By Dave Workman | Editor-in-Chief
A dramatic spike in Seattle, Washington homicides in 2020 proves the city’s five-year-old “gun violence tax” on firearm and ammunition sales has been “a disastrous failure,” according to one of the nation’s largest grassroots gun rights organizations.
The Citizens Committee for the Right to Keep and Bear Arms opposed the tax when it was hastily adopted during the summer of 2015. At the time, CCRKBA Chairman Alan Gottlieb predicted nothing productive would come from the tax. He also said it would drive gun retailers and their clients out of the city, and both of those things happened.
According to the Seattle Times, Seattle murders last year jumped an alarming 61 percent over 2019. The Seattle Police Department reported 50 slayings in 2020, though TGM checked police data and found 52 listed on their website. An SPD source said two of the murder investigations were turned over to Burien police because the victims washed ashore from Puget Sound on a section of beach that is within the Burien jurisdiction.
“Seattle city leaders rammed through this gun tax over our objections back in 2015,” Gottlieb recalled. “It has never come close to creating the tax revenue that was predicted, and the number of homicides and non-fatal shootings has not gone down. Claims that this tax would help reduce violent crime amounted to nothing more than a snake oil sales pitch.”
TGM has retained data over the past five years, confirming Gottlieb’s claim. When the tax was adopted, the chief proponent—Councilman Tim Burgess—forecast annual revenue between $300,000 to $500,000. But the revenue has never come close. In 2016, the city collected $103,766, and in 2017 the take declined to $93,220. In 2018, the number fell again, to $75,518 but in 2019, revenue bounced up slightly to $85,352.
TGM had to sue the city in 2016, with support from the Second Amendment Foundation, which owns the publication, to force disclosure of the revenue data.
In 2019, the city recorded 31 slayings, according to the Times. However, SPD data for that year says there were 35 murders and 32 in 2018. Either way, last year’s dramatic increase is ample evidence of a dramatic failure of the city’s gun control law to produce the desired results, Gottlieb contended.
“The tax literally drove business out of the city and into a neighboring county,” he recalled, “resulting in a loss of revenue, and it’s pretty clear the actual intent was to push gun stores out and make it harder for Seattle residents to purchase firearms and ammunition. Obviously, when you do that, only criminals will be armed and crime will go up.”

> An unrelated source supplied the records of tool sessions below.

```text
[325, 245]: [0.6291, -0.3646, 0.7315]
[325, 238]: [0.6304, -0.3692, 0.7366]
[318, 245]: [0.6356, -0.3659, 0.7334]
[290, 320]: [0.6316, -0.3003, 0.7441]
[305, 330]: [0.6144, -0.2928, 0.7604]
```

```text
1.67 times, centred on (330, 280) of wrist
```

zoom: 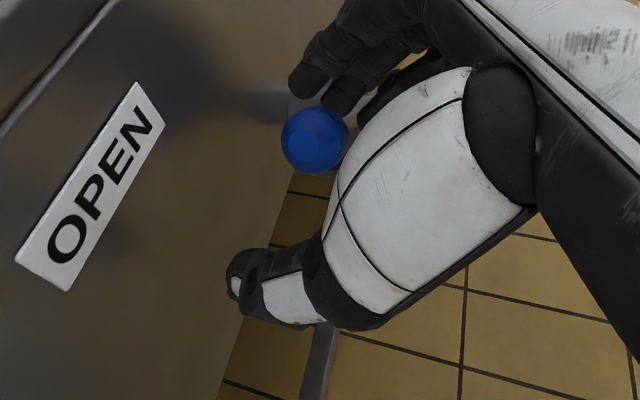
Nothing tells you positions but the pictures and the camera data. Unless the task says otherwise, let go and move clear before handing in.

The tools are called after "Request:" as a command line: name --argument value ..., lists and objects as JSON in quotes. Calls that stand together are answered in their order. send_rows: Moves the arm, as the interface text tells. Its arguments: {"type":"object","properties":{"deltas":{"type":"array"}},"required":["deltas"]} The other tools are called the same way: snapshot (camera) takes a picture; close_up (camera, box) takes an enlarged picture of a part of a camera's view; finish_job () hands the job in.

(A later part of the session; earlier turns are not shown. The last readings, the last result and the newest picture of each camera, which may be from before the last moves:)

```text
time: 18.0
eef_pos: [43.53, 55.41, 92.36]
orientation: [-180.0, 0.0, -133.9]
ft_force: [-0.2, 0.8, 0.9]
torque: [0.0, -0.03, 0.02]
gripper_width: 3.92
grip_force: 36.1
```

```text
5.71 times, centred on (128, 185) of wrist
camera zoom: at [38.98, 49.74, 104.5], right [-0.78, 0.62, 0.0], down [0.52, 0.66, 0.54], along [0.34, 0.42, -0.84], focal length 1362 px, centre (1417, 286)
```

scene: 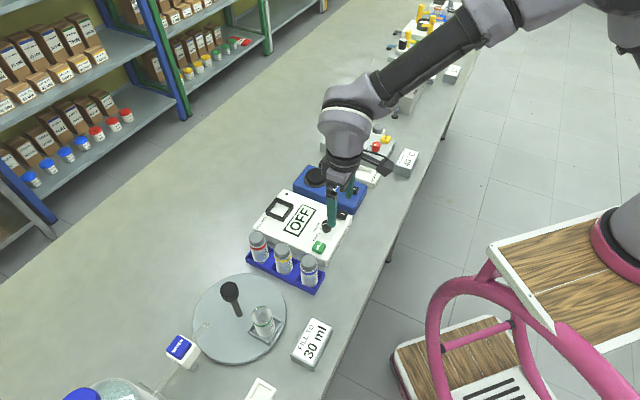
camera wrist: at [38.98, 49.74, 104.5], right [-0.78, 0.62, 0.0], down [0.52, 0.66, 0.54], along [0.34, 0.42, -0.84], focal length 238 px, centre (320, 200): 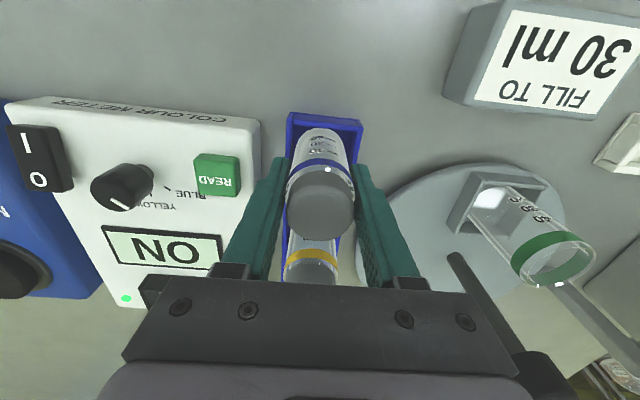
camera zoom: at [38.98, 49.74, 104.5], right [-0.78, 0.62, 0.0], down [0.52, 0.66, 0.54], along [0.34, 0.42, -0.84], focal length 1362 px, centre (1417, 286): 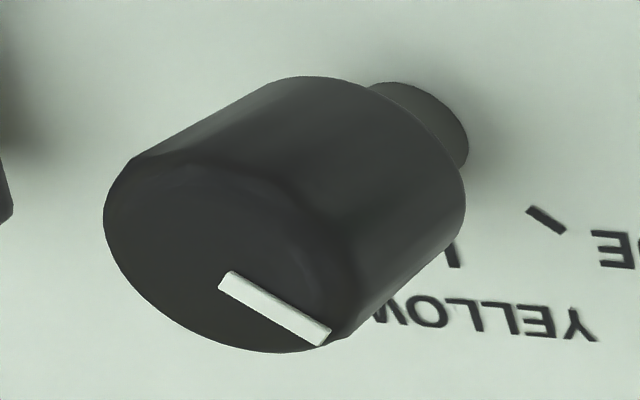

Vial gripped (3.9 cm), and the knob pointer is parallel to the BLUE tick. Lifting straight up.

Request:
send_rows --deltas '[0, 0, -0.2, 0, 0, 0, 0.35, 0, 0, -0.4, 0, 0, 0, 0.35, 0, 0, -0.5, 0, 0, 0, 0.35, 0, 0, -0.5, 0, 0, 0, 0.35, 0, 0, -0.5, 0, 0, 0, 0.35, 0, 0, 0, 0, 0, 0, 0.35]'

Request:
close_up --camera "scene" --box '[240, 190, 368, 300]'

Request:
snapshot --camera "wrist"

TGM has learned from the city that gun tax revenue data for 2020 should be available around Feb. 15. “Revenue returns have been pitiful,” Gottlieb stated, “but not nearly as pathetic as the city’s incompetence in adopting the tax in the first place. The current situation was more predictable than winter rain in Seattle.”
According to the Seattle Times, 60 percent of Seattle’s homicides last year involved firearms, while in 2019, guns were used in 66 percent of the murders. But that might be misleading, considering the hike in the number of murders. Fatal stabbings were up last year, and some victims were murdered with blunt instruments.
Last year’s death toll was the highest in 26 years, making it the deadliest year so far in this century, one online news service said.